Welche ist nun „unsere Theorie“, die Kautsky derjenigen Tugans entgegenstellt? Hier ist sie in Kautskys eigenen Worten:

„Die Kapitalisten und die von ihnen ausgebeuteten Arbeiter bieten einen mit der Zunahme des Reichtums der ersteren und der Zahl der letzteren zwar stets wachsenden, aber nicht so rasch wie die Akkumulation des Kapitals und die Produktivität der Arbeit wachsenden und für sich allein nicht ausreichenden Markt für die von der kapitalistischen Großindustrie geschaffenen Konsummittel.
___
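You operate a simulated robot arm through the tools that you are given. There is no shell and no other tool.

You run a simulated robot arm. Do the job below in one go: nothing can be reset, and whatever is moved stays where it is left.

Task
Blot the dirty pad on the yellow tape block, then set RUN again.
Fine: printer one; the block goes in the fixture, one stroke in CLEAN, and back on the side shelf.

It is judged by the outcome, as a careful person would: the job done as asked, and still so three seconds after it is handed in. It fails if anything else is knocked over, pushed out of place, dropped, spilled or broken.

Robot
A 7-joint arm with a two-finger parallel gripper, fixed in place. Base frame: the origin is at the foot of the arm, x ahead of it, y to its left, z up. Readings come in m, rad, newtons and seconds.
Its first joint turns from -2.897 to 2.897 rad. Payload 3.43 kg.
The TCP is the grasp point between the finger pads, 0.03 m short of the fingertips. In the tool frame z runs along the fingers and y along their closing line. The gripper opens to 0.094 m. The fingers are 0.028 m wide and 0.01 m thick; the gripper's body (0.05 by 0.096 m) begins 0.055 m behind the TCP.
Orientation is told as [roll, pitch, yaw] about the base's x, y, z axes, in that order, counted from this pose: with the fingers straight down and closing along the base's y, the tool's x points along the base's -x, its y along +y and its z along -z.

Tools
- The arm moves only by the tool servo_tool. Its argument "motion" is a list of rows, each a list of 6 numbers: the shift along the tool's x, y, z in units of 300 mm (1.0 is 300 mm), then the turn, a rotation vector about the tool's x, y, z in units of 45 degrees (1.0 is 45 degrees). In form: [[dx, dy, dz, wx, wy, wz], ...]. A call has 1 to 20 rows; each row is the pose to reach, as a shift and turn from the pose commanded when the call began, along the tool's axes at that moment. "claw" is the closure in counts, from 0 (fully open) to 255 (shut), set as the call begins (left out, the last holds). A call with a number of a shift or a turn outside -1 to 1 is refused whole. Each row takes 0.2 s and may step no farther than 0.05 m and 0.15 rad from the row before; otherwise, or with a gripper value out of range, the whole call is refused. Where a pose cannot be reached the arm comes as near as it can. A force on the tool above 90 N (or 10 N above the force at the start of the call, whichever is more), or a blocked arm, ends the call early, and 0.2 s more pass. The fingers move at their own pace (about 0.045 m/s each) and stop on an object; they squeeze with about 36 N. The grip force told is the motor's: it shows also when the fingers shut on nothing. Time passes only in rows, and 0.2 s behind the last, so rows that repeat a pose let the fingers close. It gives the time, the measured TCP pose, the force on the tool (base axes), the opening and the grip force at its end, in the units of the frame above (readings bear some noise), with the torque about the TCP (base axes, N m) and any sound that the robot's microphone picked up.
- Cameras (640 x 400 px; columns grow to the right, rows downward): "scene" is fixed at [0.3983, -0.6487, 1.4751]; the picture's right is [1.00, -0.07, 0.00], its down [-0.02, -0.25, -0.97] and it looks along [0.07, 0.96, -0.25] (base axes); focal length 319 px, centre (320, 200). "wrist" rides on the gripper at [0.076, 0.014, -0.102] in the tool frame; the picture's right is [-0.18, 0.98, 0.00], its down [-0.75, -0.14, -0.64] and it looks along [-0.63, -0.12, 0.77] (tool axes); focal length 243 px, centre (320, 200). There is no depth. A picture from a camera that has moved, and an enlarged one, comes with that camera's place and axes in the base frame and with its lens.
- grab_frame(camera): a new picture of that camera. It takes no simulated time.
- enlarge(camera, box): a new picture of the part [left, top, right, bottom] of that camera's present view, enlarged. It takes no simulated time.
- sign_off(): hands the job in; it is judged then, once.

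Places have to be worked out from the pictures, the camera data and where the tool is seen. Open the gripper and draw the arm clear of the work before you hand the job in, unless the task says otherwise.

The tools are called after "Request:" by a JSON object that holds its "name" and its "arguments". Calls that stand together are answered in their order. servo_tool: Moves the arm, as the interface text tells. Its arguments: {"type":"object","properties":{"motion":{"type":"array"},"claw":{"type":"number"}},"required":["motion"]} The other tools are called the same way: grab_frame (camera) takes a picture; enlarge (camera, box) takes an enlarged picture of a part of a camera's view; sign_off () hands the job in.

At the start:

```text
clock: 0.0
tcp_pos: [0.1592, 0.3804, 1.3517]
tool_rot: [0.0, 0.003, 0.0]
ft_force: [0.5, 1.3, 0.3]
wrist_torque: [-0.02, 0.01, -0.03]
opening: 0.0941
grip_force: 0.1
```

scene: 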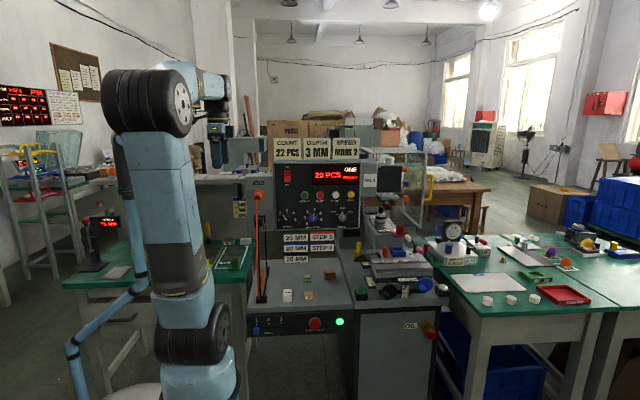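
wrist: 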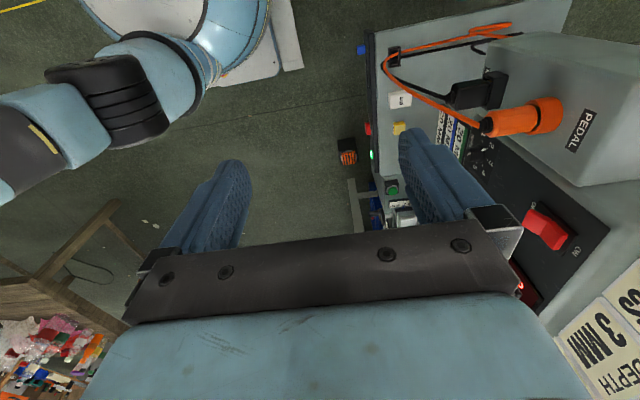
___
Diese muß einen zusätzlichen Markt außerhalb ihres Bereiches in den noch nicht kapitalistisch produzierenden Berufen und Nationen suchen. Den findet sie auch, und sie erweitert ihn ebenfalls immer mehr, aber ebenfalls nicht rasch genug. Denn dieser zusätzliche Markt besitzt bei weitem nicht die Elastizität und Ausdehnungsfähigkeit des kapitalistischen Produktionsprozesses. Sobald die kapitalistische Produktion zur entwickelten Großindustrie geworden ist, wie dies in England schon im neunzehnten Jahrhundert der Fall war, enthält sie die Möglichkeit derartiger sprunghafter Ausdehnung, daß sie jede Erweiterung des Marktes binnen kurzem überholt. So ist jede Periode der Prosperität, die einer erheblichen Erweiterung des Marktes folgt, von vornherein zur Kurzlebigkeit verurteilt, und die Krise wird ihr notwendiges Ende.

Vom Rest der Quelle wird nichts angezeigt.